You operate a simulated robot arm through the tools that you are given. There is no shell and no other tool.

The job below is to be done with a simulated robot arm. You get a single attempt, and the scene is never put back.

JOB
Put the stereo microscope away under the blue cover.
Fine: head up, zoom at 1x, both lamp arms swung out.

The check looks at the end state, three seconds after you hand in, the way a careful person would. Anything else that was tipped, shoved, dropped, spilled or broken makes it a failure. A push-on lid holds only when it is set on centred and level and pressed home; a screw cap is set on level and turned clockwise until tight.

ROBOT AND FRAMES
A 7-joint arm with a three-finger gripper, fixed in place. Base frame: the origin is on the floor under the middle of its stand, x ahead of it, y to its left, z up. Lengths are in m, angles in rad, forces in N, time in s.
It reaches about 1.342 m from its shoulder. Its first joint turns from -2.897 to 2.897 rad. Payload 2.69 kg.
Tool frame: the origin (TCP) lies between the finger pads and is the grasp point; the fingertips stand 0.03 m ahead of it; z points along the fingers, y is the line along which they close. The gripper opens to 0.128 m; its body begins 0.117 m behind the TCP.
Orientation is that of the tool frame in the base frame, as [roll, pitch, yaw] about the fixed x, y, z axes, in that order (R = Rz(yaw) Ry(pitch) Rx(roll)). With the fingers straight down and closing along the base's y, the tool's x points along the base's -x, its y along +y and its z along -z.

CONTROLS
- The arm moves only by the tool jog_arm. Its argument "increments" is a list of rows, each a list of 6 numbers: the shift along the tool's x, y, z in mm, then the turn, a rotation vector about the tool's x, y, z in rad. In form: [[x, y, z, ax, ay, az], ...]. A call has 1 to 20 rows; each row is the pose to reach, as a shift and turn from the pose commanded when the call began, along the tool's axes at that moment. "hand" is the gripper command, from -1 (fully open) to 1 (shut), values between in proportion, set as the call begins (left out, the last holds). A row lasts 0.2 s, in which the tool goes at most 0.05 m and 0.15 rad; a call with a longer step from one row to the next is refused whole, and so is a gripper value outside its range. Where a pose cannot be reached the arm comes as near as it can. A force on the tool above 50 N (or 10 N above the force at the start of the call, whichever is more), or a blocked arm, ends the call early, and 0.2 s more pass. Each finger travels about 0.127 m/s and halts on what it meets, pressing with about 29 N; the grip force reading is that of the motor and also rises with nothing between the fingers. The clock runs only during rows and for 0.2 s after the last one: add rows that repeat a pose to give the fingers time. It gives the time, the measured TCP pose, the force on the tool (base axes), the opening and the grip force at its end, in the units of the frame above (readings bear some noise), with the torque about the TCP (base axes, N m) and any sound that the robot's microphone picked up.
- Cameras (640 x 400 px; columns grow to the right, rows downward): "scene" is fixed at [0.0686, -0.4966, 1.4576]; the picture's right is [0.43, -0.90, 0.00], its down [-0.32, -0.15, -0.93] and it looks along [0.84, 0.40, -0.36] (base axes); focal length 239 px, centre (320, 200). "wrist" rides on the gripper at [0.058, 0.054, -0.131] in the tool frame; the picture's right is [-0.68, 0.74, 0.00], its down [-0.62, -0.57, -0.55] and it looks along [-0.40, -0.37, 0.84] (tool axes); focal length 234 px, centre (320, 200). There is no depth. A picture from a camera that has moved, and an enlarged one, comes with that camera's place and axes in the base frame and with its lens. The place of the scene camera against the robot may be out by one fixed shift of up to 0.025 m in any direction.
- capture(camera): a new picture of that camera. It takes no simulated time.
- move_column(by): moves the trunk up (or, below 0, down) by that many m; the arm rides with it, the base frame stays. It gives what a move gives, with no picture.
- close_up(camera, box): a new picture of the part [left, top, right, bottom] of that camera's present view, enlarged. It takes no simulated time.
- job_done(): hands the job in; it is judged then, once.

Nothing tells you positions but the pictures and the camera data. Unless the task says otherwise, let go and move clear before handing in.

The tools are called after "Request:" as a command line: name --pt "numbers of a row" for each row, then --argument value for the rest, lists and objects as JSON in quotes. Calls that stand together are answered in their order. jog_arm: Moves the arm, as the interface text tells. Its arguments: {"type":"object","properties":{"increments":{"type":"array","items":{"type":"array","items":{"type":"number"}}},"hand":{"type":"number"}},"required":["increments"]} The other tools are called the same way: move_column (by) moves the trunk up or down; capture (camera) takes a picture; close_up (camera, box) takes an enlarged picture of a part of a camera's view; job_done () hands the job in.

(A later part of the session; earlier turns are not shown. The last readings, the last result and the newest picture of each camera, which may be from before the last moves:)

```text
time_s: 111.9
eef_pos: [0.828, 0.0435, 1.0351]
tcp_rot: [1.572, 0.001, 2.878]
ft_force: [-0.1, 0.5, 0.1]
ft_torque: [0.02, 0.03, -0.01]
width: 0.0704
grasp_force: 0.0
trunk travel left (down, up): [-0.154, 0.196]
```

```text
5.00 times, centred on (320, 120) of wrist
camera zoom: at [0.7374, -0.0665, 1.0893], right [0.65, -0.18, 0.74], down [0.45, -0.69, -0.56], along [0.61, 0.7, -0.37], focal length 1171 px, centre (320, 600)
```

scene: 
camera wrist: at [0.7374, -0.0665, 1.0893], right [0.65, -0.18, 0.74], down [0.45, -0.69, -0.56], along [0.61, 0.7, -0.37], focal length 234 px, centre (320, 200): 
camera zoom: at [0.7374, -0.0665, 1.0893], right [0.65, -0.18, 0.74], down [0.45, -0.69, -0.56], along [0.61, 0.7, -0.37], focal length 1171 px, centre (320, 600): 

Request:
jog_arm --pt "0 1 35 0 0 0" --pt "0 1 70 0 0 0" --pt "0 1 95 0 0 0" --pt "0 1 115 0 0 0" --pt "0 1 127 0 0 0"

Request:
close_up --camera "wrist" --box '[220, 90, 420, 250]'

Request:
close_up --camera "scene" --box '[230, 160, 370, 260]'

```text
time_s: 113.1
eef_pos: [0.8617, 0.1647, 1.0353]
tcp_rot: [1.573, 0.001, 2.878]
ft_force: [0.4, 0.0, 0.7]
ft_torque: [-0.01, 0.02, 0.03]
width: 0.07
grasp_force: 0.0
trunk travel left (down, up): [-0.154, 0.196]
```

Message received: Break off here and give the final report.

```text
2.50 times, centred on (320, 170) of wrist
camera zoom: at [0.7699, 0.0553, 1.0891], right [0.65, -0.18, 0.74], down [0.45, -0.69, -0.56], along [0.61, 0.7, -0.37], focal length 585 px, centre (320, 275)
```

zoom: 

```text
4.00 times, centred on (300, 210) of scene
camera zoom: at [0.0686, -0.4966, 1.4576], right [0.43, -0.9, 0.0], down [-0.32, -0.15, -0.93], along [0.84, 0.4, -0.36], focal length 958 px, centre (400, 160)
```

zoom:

================================

Requirements - Using the data above, output each line exactly. Write them as strings in a JSON array, leaving out blank lines.

Solution to this task -
[
  "You operate a simulated robot arm through the tools that you are given. There is no shell and no other tool.",
  "The job below is to be done with a simulated robot arm. You get a single attempt, and the scene is never put back.",
  "JOB",
  "Put the stereo microscope away under the blue cover.",
  "Fine: head up, zoom at 1x, both lamp arms swung out.",
  "The check looks at the end state, three seconds after you hand in, the way a careful person would. Anything else that was tipped, shoved, dropped, spilled or broken makes it a failure. A push-on lid holds only when it is set on centred and level and pressed home; a screw cap is set on level and turned clockwise until tight.",
  "ROBOT AND FRAMES",
  "A 7-joint arm with a three-finger gripper, fixed in place. Base frame: the origin is on the floor under the middle of its stand, x ahead of it, y to its left, z up. Lengths are in m, angles in rad, forces in N, time in s.",
  "It reaches about 1.342 m from its shoulder. Its first joint turns from -2.897 to 2.897 rad. Payload 2.69 kg.",
  "Tool frame: the origin (TCP) lies between the finger pads and is the grasp point; the fingertips stand 0.03 m ahead of it; z points along the fingers, y is the line along which they close. The gripper opens to 0.128 m; its body begins 0.117 m behind the TCP.",
  "Orientation is that of the tool frame in the base frame, as [roll, pitch, yaw] about the fixed x, y, z axes, in that order (R = Rz(yaw) Ry(pitch) Rx(roll)). With the fingers straight down and closing along the base's y, the tool's x points along the base's -x, its y along +y and its z along -z.",
  "CONTROLS",
  "- The arm moves only by the tool jog_arm. Its argument \"increments\" is a list of rows, each a list of 6 numbers: the shift along the tool's x, y, z in mm, then the turn, a rotation vector about the tool's x, y, z in rad. In form: [[x, y, z, ax, ay, az], ...]. A call has 1 to 20 rows; each row is the pose to reach, as a shift and turn from the pose commanded when the call began, along the tool's axes at that moment. \"hand\" is the gripper command, from -1 (fully open) to 1 (shut), values between in proportion, set as the call begins (left out, the last holds). A row lasts 0.2 s, in which the tool goes at most 0.05 m and 0.15 rad; a call with a longer step from one row to the next is refused whole, and so is a gripper value outside its range. Where a pose cannot be reached the arm comes as near as it can. A force on the tool above 50 N (or 10 N above the force at the start of the call, whichever is more), or a blocked arm, ends the call early, and 0.2 s more pass. Each finger travels about 0.127 m/s and halts on what it meets, pressing with about 29 N; the grip force reading is that of the motor and also rises with nothing between the fingers. The clock runs only during rows and for 0.2 s after the last one: add rows that repeat a pose to give the fingers time. It gives the time, the measured TCP pose, the force on the tool (base axes), the opening and the grip force at its end, in the units of the frame above (readings bear some noise), with the torque about the TCP (base axes, N m) and any sound that the robot's microphone picked up.",
  "- Cameras (640 x 400 px; columns grow to the right, rows downward): \"scene\" is fixed at [0.0686, -0.4966, 1.4576]; the picture's right is [0.43, -0.90, 0.00], its down [-0.32, -0.15, -0.93] and it looks along [0.84, 0.40, -0.36] (base axes); focal length 239 px, centre (320, 200). \"wrist\" rides on the gripper at [0.058, 0.054, -0.131] in the tool frame; the picture's right is [-0.68, 0.74, 0.00], its down [-0.62, -0.57, -0.55] and it looks along [-0.40, -0.37, 0.84] (tool axes); focal length 234 px, centre (320, 200). There is no depth. A picture from a camera that has moved, and an enlarged one, comes with that camera's place and axes in the base frame and with its lens. The place of the scene camera against the robot may be out by one fixed shift of up to 0.025 m in any direction.",
  "- capture(camera): a new picture of that camera. It takes no simulated time.",
  "- move_column(by): moves the trunk up (or, below 0, down) by that many m; the arm rides with it, the base frame stays. It gives what a move gives, with no picture.",
  "- close_up(camera, box): a new picture of the part [left, top, right, bottom] of that camera's present view, enlarged. It takes no simulated time.",
  "- job_done(): hands the job in; it is judged then, once.",
  "Nothing tells you positions but the pictures and the camera data. Unless the task says otherwise, let go and move clear before handing in.",
  "The tools are called after \"Request:\" as a command line: name --pt \"numbers of a row\" for each row, then --argument value for the rest, lists and objects as JSON in quotes. Calls that stand together are answered in their order. jog_arm: Moves the arm, as the interface text tells. Its arguments: {\"type\":\"object\",\"properties\":{\"increments\":{\"type\":\"array\",\"items\":{\"type\":\"array\",\"items\":{\"type\":\"number\"}}},\"hand\":{\"type\":\"number\"}},\"required\":[\"increments\"]} The other tools are called the same way: move_column (by) moves the trunk up or down; capture (camera) takes a picture; close_up (camera, box) takes an enlarged picture of a part of a camera's view; job_done () hands the job in.",
  "(A later part of the session; earlier turns are not shown. The last readings, the last result and the newest picture of each camera, which may be from before the last moves:)",
  "```text",
  "time_s: 111.9",
  "eef_pos: [0.828, 0.0435, 1.0351]",
  "tcp_rot: [1.572, 0.001, 2.878]",
  "ft_force: [-0.1, 0.5, 0.1]",
  "ft_torque: [0.02, 0.03, -0.01]",
  "width: 0.0704",
  "grasp_force: 0.0",
  "trunk travel left (down, up): [-0.154, 0.196]",
  "```",
  "```text",
  "5.00 times, centred on (320, 120) of wrist",
  "camera zoom: at [0.7374, -0.0665, 1.0893], right [0.65, -0.18, 0.74], down [0.45, -0.69, -0.56], along [0.61, 0.7, -0.37], focal length 1171 px, centre (320, 600)",
  "```",
  "scene: ",
  "camera wrist: at [0.7374, -0.0665, 1.0893], right [0.65, -0.18, 0.74], down [0.45, -0.69, -0.56], along [0.61, 0.7, -0.37], focal length 234 px, centre (320, 200): ",
  "camera zoom: at [0.7374, -0.0665, 1.0893], right [0.65, -0.18, 0.74], down [0.45, -0.69, -0.56], along [0.61, 0.7, -0.37], focal length 1171 px, centre (320, 600): ",
  "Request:",
  "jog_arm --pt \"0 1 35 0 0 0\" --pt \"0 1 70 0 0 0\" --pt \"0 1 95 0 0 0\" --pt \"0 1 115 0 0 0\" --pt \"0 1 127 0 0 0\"",
  "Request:",
  "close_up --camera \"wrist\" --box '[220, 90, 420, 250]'",
  "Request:",
  "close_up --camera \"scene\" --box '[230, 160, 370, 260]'",
  "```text",
  "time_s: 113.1",
  "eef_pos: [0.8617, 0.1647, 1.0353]",
  "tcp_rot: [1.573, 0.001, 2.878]",
  "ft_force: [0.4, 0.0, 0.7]",
  "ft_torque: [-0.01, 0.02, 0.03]",
  "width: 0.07",
  "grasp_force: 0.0",
  "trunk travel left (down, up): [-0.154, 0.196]",
  "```",
  "Message received: Break off here and give the final report.",
  "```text",
  "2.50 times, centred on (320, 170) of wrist",
  "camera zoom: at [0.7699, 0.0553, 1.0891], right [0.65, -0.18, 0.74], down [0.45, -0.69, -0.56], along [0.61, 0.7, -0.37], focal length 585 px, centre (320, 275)",
  "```",
  "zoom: ",
  "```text",
  "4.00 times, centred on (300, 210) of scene",
  "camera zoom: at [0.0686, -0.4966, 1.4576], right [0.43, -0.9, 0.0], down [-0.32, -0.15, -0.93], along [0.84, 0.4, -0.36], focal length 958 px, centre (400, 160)",
  "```",
  "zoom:"
]